Auch in der die Festlegung auf ein Geburtsgewicht von unter 1000 Gramm hinkt das Brandenburgische Bestattungsgesetz bedauerlicherweise der gesellschaftlichen Realität hinterher. In anderen Ländern wurde die Grenze zur Bestattungspflicht bereits gesenkt. Der Deutsche Bundestag hat im Jahr 2013 einstimmig dem Personenstands-Änderungsgesetz zugestimmt. Die Neuregelung sieht vor, dass Eltern ihre Kinder, die mit unter 500 Gramm tot geboren wurden, beim Standesamt namentlich anmelden können. Seitdem können sie damit ihren Kindern offiziell eine Existenz geben und erhalten so auch die Möglichkeit, sich als Familien zu begreifen und sich zu verabschieden.
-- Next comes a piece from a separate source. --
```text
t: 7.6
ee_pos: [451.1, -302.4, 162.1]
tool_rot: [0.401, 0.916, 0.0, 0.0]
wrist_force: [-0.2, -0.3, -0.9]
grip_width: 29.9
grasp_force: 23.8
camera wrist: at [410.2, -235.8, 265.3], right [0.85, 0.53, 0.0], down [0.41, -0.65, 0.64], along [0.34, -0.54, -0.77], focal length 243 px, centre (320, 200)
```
Vor dem Hintergrund dieses gesellschaftlichen Wandels sollten die Regelungen im Brandenburgischen Bestattungsgesetz angepasst werden. Dies gilt insbesondere für die „hygienisch einwandfreie Entsorgung“ von Totgeborenen unter 1000g. Folgerichtig ist daher auch die von der CDU im Gesetzentwurf vorgesehene Änderung begrüßenswert, dass tot geborene Kinder, deren Eltern es nicht selber bestatten lassen möchten, von der Einrichtung, in der Geburt erfolgt ist, unter würdigen Bedingungen zu sammeln und zu bestatten sind. Die dabei entstehenden Kosten sind auch aus unserer Sicht den Krankenhäusern zuzumuten, denn die Unterstützung, die die betroffenen Mütter und Väter durch die vorgeschlagene Gesetzänderung erhalten, zählt weit mehr. Diese Form von Sammelbestattungen ist im Übrigen schon in acht Bundesländern Gesetz.